EXERCISE DIRECTIONS
Reproduce the data in its entirety, exactly as supplied. Return a JSON list in which every string is one line; blank lines are skipped.

SUPPLIED MATERIAL
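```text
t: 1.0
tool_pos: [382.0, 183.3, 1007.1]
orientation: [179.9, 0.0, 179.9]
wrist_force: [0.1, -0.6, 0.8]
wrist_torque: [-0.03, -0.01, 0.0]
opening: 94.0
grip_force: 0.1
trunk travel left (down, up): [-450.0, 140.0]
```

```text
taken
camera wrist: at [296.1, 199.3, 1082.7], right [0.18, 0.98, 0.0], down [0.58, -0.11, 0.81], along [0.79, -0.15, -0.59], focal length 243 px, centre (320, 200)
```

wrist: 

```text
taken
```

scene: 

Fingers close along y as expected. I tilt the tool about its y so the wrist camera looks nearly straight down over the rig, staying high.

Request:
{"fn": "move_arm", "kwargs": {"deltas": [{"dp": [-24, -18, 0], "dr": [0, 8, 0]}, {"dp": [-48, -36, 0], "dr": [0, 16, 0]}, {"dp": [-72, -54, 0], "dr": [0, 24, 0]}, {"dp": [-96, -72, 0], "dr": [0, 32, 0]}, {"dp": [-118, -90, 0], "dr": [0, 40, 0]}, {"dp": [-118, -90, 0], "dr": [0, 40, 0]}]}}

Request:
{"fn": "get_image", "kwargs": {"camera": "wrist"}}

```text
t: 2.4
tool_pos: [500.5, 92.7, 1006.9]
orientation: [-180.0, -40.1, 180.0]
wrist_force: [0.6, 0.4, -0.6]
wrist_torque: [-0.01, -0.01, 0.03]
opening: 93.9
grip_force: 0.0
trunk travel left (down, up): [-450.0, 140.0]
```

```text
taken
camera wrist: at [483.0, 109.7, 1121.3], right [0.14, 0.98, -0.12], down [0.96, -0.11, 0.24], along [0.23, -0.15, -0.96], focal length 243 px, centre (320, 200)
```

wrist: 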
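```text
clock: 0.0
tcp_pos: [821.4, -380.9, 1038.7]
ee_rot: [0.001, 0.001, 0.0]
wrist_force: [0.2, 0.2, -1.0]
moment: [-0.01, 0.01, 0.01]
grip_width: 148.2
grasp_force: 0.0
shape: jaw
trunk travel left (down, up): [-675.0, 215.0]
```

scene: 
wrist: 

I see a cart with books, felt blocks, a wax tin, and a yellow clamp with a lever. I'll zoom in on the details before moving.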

RESULT OF THIS TASK
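[
  "```text",
  "t: 1.0",
  "tool_pos: [382.0, 183.3, 1007.1]",
  "orientation: [179.9, 0.0, 179.9]",
  "wrist_force: [0.1, -0.6, 0.8]",
  "wrist_torque: [-0.03, -0.01, 0.0]",
  "opening: 94.0",
  "grip_force: 0.1",
  "trunk travel left (down, up): [-450.0, 140.0]",
  "```",
  "```text",
  "taken",
  "camera wrist: at [296.1, 199.3, 1082.7], right [0.18, 0.98, 0.0], down [0.58, -0.11, 0.81], along [0.79, -0.15, -0.59], focal length 243 px, centre (320, 200)",
  "```",
  "wrist: ",
  "```text",
  "taken",
  "```",
  "scene: ",
  "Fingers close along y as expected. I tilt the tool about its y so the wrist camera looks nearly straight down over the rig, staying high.",
  "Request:",
  "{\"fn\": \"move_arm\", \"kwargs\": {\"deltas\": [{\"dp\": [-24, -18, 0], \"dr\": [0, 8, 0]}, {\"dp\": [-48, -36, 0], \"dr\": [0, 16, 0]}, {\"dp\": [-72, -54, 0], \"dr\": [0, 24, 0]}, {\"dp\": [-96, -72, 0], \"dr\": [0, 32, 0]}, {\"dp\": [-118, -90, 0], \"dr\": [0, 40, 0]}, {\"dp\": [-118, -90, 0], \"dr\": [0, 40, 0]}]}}",
  "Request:",
  "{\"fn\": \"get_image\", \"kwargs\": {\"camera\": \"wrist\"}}",
  "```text",
  "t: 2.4",
  "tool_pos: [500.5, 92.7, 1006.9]",
  "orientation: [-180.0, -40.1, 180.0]",
  "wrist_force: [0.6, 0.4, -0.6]",
  "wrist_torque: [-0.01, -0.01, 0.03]",
  "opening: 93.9",
  "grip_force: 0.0",
  "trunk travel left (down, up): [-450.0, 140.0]",
  "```",
  "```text",
  "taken",
  "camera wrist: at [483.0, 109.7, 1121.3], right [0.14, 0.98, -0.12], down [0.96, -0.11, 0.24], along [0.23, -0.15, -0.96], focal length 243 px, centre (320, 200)",
  "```",
  "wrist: ",
  "```text",
  "clock: 0.0",
  "tcp_pos: [821.4, -380.9, 1038.7]",
  "ee_rot: [0.001, 0.001, 0.0]",
  "wrist_force: [0.2, 0.2, -1.0]",
  "moment: [-0.01, 0.01, 0.01]",
  "grip_width: 148.2",
  "grasp_force: 0.0",
  "shape: jaw",
  "trunk travel left (down, up): [-675.0, 215.0]",
  "```",
  "scene: ",
  "wrist: ",
  "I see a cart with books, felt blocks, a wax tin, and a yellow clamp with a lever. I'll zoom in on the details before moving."
]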